According to the Court, the evidence of possible mismanagement that plaintiff proffered primarily concerned certain antitrust-related investigations and litigation that the Corporation was facing. The Court acknowledged that the “credible basis” standard of proof relevant to a Section 220 demand is the “lowest recognized under Delaware law.” But the Court added that “it is not inconsequential.” Significantly, the Court explained, “Delaware law does not . . . provide that evidence of open inquiries and lawsuits alone necessarily begets a credible basis from which the court can infer possible mismanagement.” Instead, courts look to the “scale” and the “severity or results of those inquiries,” as well as to the related “corporate trauma.”

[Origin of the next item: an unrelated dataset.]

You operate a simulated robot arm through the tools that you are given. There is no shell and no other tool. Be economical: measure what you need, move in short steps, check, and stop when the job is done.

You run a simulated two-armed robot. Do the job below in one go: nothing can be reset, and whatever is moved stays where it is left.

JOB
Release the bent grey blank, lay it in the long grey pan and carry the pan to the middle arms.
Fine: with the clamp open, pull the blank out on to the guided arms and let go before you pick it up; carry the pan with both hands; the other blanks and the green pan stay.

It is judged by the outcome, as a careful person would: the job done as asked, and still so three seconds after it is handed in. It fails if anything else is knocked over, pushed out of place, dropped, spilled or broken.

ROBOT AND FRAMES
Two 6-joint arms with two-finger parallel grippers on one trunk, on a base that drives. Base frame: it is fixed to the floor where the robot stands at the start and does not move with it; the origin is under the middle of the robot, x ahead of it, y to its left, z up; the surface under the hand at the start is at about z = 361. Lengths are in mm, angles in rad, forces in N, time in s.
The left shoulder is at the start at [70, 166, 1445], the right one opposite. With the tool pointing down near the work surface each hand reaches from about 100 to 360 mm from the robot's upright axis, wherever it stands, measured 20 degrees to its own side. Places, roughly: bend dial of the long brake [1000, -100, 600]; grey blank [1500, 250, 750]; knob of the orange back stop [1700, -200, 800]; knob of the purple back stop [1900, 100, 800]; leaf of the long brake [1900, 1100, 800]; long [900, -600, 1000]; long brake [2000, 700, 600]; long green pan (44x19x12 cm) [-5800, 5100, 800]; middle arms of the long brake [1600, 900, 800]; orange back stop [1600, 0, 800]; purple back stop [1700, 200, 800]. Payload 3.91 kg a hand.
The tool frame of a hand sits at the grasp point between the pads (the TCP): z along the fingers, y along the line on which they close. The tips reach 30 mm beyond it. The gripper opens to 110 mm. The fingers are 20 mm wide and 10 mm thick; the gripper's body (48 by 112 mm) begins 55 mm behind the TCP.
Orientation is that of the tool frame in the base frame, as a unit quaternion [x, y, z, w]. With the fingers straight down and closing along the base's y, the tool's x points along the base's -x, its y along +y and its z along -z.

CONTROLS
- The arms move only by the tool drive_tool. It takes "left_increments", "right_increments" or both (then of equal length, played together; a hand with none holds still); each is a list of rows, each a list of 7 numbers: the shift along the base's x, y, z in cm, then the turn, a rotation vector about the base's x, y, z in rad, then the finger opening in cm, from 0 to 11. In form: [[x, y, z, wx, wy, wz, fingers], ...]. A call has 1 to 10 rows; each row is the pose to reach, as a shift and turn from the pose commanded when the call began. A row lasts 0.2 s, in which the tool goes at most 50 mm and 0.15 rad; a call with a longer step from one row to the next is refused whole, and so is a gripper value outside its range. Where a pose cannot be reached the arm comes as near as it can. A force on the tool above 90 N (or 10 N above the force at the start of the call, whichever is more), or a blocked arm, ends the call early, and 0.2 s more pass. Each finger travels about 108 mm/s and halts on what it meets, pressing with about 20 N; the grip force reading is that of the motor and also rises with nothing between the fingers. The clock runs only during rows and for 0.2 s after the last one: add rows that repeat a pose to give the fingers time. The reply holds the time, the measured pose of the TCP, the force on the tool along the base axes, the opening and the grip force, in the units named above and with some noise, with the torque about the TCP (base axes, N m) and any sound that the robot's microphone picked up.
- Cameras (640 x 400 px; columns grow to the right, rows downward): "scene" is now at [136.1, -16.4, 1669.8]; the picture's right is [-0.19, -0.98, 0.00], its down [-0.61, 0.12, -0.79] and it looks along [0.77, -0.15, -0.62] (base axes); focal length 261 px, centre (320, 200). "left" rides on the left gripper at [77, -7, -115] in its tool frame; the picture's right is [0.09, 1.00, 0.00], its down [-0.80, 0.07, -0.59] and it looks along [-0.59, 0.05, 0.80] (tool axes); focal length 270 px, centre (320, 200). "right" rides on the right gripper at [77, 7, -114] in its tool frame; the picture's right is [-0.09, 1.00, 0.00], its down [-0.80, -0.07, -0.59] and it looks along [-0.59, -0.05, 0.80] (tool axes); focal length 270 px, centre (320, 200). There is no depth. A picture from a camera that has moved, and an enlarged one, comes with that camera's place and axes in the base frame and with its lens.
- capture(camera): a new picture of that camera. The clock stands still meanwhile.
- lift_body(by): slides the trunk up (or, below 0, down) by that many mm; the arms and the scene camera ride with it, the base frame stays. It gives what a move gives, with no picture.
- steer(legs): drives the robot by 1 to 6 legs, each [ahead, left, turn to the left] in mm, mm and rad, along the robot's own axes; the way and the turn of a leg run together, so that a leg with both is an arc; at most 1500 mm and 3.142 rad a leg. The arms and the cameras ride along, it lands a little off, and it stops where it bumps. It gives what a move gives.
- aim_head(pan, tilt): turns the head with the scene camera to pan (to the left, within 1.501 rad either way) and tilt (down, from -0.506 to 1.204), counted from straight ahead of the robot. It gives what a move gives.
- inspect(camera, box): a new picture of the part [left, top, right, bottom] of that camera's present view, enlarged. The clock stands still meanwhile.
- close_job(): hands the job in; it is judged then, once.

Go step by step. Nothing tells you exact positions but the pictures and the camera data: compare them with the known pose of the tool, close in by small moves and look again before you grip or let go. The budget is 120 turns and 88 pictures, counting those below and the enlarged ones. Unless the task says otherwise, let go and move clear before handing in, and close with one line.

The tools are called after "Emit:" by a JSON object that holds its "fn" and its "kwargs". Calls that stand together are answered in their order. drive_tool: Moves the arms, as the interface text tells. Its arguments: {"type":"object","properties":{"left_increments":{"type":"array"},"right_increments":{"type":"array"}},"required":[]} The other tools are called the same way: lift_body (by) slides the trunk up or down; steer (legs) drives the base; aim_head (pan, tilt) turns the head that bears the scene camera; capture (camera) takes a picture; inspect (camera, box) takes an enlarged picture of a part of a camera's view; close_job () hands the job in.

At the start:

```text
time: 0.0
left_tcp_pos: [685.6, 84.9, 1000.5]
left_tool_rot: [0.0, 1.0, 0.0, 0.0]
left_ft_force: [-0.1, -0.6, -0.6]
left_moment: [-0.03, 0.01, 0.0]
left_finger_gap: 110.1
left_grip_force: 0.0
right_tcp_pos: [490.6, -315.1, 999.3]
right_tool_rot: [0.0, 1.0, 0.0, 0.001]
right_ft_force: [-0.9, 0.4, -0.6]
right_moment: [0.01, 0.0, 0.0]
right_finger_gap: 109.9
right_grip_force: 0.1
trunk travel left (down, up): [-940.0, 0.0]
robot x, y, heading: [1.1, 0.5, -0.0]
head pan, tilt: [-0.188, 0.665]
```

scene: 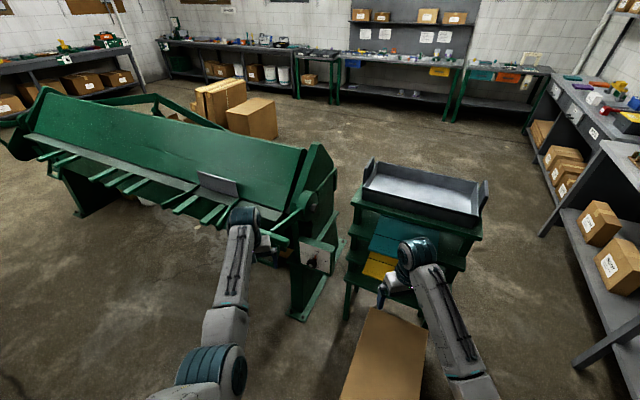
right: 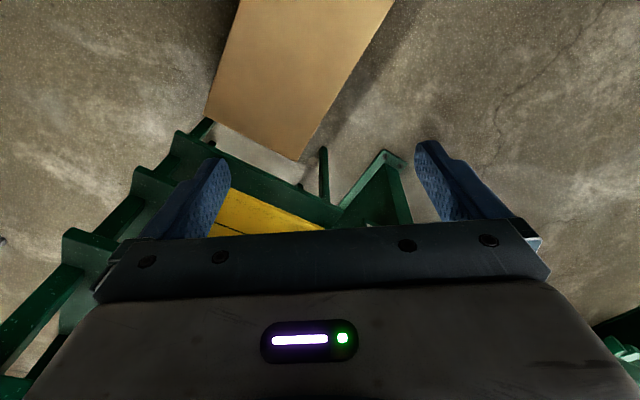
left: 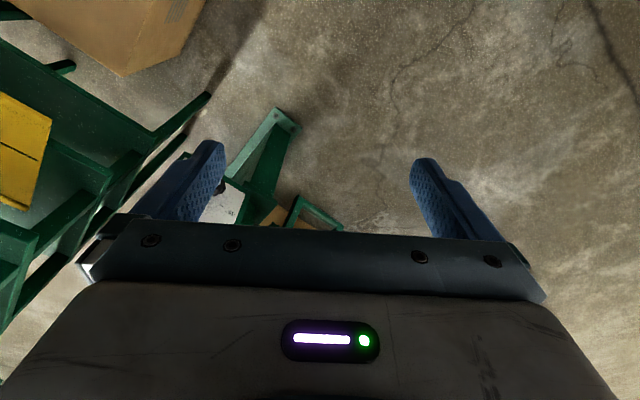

Here, the Court found that plaintiff’s evidence of alleged anticompetitive conduct lacked the “sort of plus factor” found in prior decisions in favor of plaintiffs on Section 220 demands based on investigations and lawsuits. The Court noted, for example, that a Congressional Subcommittee investigation closed with no finding of any violation and that plaintiff’s allegations of investigations by the Department of Justice and Federal Trade Commission were based on news reports that did not contain evidence of wrongdoing.
Moreover, according to the Court, the Corporation “wisely” attempted to avoid litigation “by producing the core, formal board materials that generally satisfy a company’s obligations under Section 220.” The Court thus found that plaintiff’s “request for eleven years’ worth of additional documents falling within nineteen different categories amounts to a fishing expedition and lacks the precision our law requires.”
Notably, the Court specifically denied plaintiff’s request for documents concerning director independence because neither the demand nor the complaint included allegations “that legitimately call into question the directors’ independence.” The Court also found that plaintiff “lack[ed] grounds to challenge” the Corporation’s redactions of the produced board materials for “non-responsiveness.” The Court explained, that under Section 220, a stockholder is “only entitle[d]” to information “essential” to the stated purpose of the inspection and redactions “appropriately cabin” such inspections to “their intended scope.”